Lecture par Jacques Leenhardt (extrait) :
"Cette nouvelle prend au fil des pages une allure de plus en plus policière. Le secret, en quête duquel est parti le narrateur, n'est autre que la signification de l'oeuvre de l'écrivain Hugh Vereker, son sens profond ou caché. Or le narrateur aboutit à un échec, ce qui laisse entendre qu'il n'a pas su, lui le critique littéraire, mener convenablement sa recherche et que par conséquent, vu son métier, il se fait une représentation erronée de ce qu'est la littérature.
La force de ce récit tient au fait que, sous des allures banales, Henry James pose la question fondamentale : "Qu'est-ce que la littérature ?" On verra qu'en opposant le critique à l'écrivain, James dessine le profil d'une théorie de la lecture, c'est-à-dire du rapport que nous entretenons avec le monde imaginaire que propose la fiction.
Le narrateur du Motif dans le tapis fait le récit de sa mésaventure. Parti du mauvais pied dans sa recherche de ce que l'on appellera provisoirement la "vérité du texte", il n'obtiendra finalement que la consolation morose de voir un alter ego, critique comme lui, subir la même frustration. Entre-temps, deux personnages, Corvick et Gwendolen, auront été illuminés au contact de ce texte, ils auront autour de lui célébré leurs noces, puis seront morts, de même que l'auteur du livre dont le sens est si convoité. Alors définitivement planera comme une ombre toujours plus profonde la question du sens de cette narration et des moyens pour l'atteindre, le mystère de la littérature rongeant leurs amis critiques survivants, à jamais interdits de révélation.

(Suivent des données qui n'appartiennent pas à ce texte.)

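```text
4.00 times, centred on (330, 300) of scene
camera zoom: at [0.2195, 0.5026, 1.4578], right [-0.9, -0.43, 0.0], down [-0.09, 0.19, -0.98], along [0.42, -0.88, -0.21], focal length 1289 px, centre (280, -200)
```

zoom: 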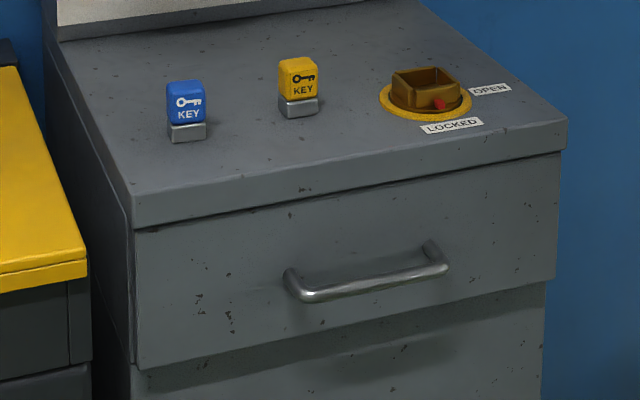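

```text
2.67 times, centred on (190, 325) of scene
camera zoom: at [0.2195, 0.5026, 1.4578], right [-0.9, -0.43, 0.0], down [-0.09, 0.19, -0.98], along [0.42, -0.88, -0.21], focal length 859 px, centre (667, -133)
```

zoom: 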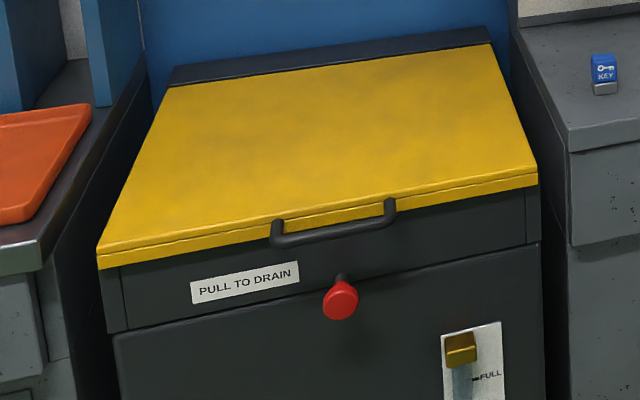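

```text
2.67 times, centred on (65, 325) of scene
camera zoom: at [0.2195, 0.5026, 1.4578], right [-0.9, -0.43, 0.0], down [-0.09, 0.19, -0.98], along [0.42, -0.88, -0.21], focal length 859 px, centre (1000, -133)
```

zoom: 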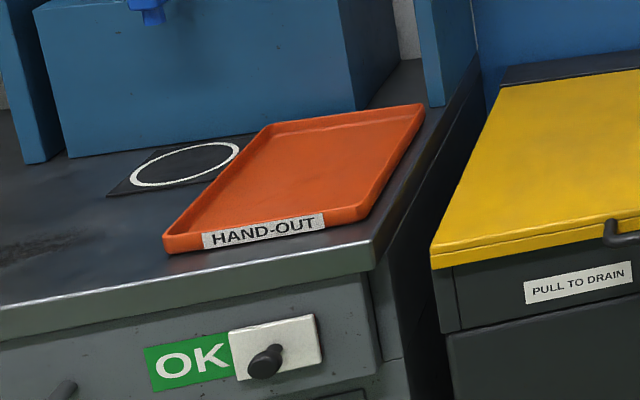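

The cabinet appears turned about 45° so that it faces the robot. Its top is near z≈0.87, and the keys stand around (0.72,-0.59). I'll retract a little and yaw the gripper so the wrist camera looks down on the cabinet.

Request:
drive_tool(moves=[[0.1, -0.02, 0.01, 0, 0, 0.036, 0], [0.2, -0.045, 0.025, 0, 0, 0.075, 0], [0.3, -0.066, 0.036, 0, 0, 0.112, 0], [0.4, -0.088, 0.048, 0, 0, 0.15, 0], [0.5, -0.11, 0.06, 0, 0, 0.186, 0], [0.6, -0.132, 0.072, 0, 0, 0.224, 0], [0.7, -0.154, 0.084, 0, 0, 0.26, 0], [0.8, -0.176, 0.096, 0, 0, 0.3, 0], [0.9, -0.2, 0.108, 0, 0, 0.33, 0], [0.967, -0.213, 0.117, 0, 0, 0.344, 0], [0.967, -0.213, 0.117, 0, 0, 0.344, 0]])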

En considérant les démêlés malheureux et stériles du narrateur, le lecteur en vient à se demander si la vraie question que ce dernier est incapable d'envisager ne porte pas sur la méthode mise en oeuvre par lui pour atteindre ses fins, plutôt que sur le prétendu "secret", que serait censé mettre au jour une lecture intelligente. Le récit de James ferait apparaître, comme en contrepoint de la quête effrénée de savoir du narrateur, une attitude différente, une méthode de lecture ou plutôt une autre manière de lire, dont on découvrirait alors qu'elle détermine la nature du résultat obtenu, la nature de la lecture et le profit qu'on en peut tirer..."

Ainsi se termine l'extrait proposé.